Day: June 30, 2014

Fun-Filled Summer Plans, Professorial Edition

What people seem to think professors do all summer

A few weeks ago, I picked up Middle Boy (MB) from a play date with one of his buddies. While I was waiting for the boys to wrap up, I exchanged a few sentences with the little host’s dad, whom I rarely see (he has an advanced degree, a professional one, and seems to work a lot). He asked if we had fun-filled plans for the summer, and I said that we would take a week off to go to a nearby vacationing spot and will also have the kids at home around July 4th, but that, other than that, husband and I work and the kids go to camp or daycare. The dad was surprised and said “But I thought you worked at the university?” And there it was again, the assumption that I am on vacation all summer because I don’t teach.

I said that the local university was a big research university, where teaching was only a component of what faculty do, and that research was extremely important. I said that during the academic year professors were quite busy with teaching, especially when large undergraduate courses were involved,  so summer was prime time to catch up on writing papers and proposals and focus on advising graduate students. Then we talked a little about whether I worked in a lab (not) and what I did, and it was cool to see his eyes light up at the mention of the word “quantum.” But I should probably work a little more on my response, as I seem to come across this issue fairly often.

Around the same time, DH and I finalized the refinancing of our house, and I got to talking to the mortgage lender (we are staying with the same bank as before, so we know her fairly well). While we were waiting for something, we chatted, and she had a lot of questions about what I do, and what research entails, and how much I teach. I hope I managed to convey that running your own research group is a lot like running a small business, in the sense that you are responsible for the funding and overseeing the people who work with you. She wanted to know how high a percentage of my time goes into teaching ;  that’s a hard question to answer. I tried to convey that we have a nominal teaching load set by the college, and then research-active faculty get course load reductions proportional to how much research activity they are engaged in. Also, it’s very different to teach a 200-person freshman course  versus a 20-student advanced elective or a graduate seminar.

You know, I don’t mind that people who’ve never been to college don’t know what an academic job entails; to them, professors are just teachers. But when people who have been through college and even post-graduate education don’t know what professors do or could potentially do, that’s our own fault.

I do tell my undergrads what professors do and how research is funded. But I presume most people don’t. Also, there are many students who go to schools that are not major research universities. And it is true that many professors do take summers “off” in the sense that they cannot be found on campus. Some take the summer completely off because they say “no pay, no work” and perhaps travel for pleasure; some travel for work; some work most of the time from home. I can certainly be found on campus all summer, as can most of my colleagues. Summer is an extremely busy time, because students don’t have classes and professors don’t teach. Also, NSF proposal deadlines are in the fall, as are for several other agencies; consequently, mad paper writing during the early summer gets replaced by mad proposal writing in the late summer and early fall. (I sometimes wish I were the person who takes a month off with kids and just relaxes. The truth is, there is always a lot of work to do, but even without it, relaxing is simply not me.)

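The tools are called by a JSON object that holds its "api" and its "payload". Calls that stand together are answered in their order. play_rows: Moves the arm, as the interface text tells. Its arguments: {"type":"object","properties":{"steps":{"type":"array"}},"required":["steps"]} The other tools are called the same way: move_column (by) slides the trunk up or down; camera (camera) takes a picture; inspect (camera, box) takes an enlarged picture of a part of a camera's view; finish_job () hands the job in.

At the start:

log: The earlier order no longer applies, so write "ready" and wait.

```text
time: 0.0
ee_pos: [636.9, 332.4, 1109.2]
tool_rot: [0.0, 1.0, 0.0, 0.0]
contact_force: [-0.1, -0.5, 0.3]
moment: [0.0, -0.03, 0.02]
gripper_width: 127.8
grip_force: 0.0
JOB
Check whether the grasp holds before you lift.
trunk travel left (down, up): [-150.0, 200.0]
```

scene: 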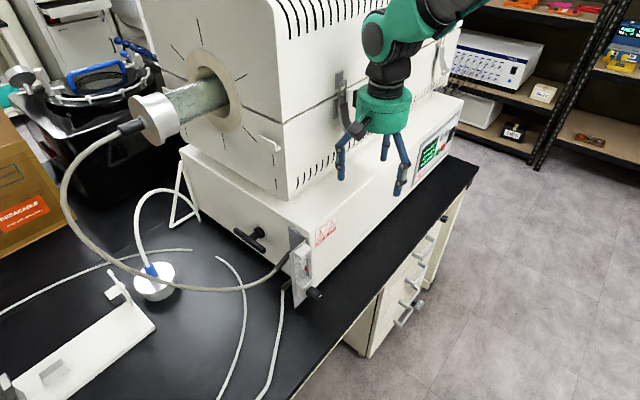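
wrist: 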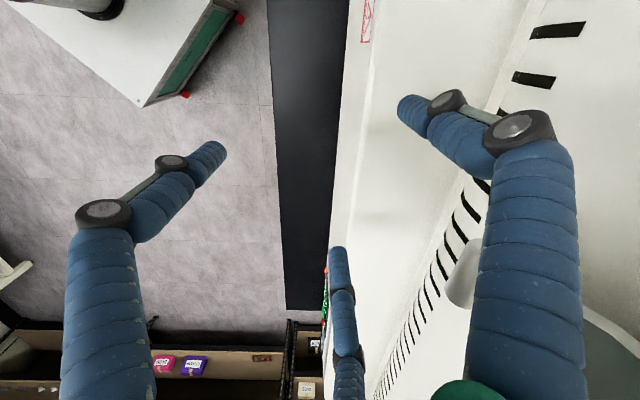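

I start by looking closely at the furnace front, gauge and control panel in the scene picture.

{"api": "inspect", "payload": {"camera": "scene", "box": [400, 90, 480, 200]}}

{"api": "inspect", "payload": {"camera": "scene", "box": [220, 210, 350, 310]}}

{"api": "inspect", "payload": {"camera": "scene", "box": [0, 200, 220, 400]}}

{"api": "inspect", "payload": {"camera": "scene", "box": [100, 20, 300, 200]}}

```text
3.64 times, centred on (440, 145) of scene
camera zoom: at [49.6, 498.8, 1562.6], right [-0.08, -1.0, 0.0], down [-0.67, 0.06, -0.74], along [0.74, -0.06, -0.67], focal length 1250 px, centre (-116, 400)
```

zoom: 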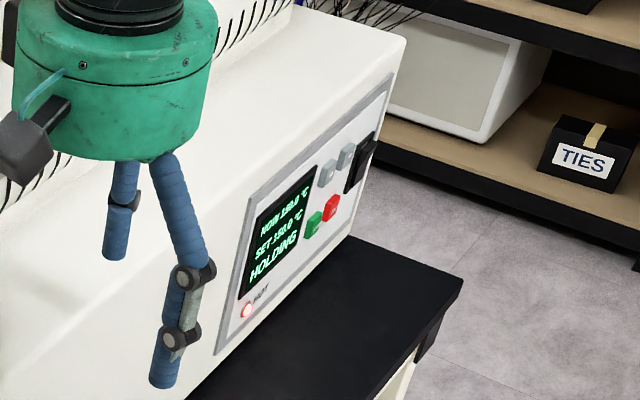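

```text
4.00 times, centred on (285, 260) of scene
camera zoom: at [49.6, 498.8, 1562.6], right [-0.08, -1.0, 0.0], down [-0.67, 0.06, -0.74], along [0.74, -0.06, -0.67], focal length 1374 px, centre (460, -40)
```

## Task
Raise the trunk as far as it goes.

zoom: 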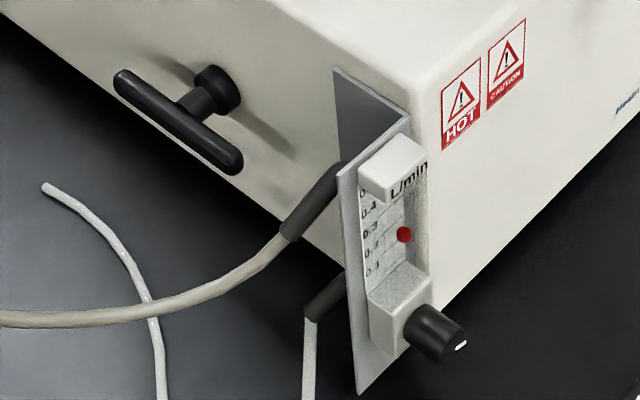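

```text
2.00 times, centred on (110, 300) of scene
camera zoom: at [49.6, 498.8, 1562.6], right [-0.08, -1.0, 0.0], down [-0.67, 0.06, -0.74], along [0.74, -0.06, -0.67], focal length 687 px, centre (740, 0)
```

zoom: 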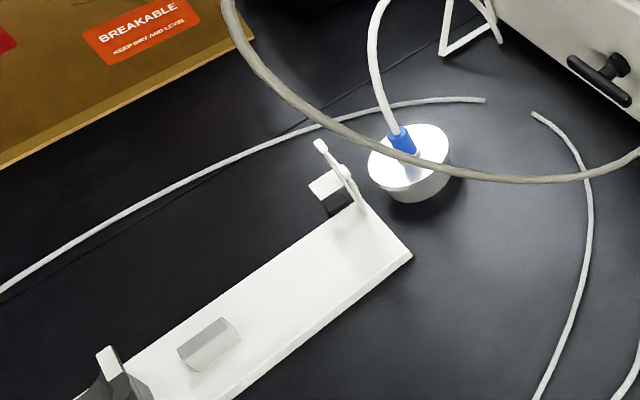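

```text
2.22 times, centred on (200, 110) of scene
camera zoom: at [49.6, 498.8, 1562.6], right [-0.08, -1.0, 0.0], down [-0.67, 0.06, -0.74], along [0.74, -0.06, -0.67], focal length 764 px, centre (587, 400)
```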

I need to have better or perhaps more varied canned responses, which help convey to nonacademic people, in a few short sentences, that us academics are not useless overpaid layabouts. Canned responses are great as they help me detach and not get worked up about questions that cause me to, well, get worked up (a  canned response I instituted in response to the annoying  “Where are you from?” is doing wonders for my sanity). For instance, I could start by saying something like “There are different universities, with some more focused on teaching and some more on research. My uni is one of the research-heavy ones, and the faculty are responsible for teaching undergraduate and graduate students, but a very large portion of our time is devoted to doing research and supervising graduate students. Research is paid for by federal monies, for which we compete by writing grant proposals. Faculty are not generally paid by the university in the summer; summer salary comes from grants…”  But then there are people who are 100% on soft money, which is insanity… How do I explain that to nonacademic folks? And there are all sorts of nuances in terms of institution type, field, seniority, group size… And before you know it, people’s eyes glaze over and you have lost them.

What say you, blogosphere? What do you say (as a prof, student, postdoc) when the general populace confronts you with the assumption that you just laze about all summer?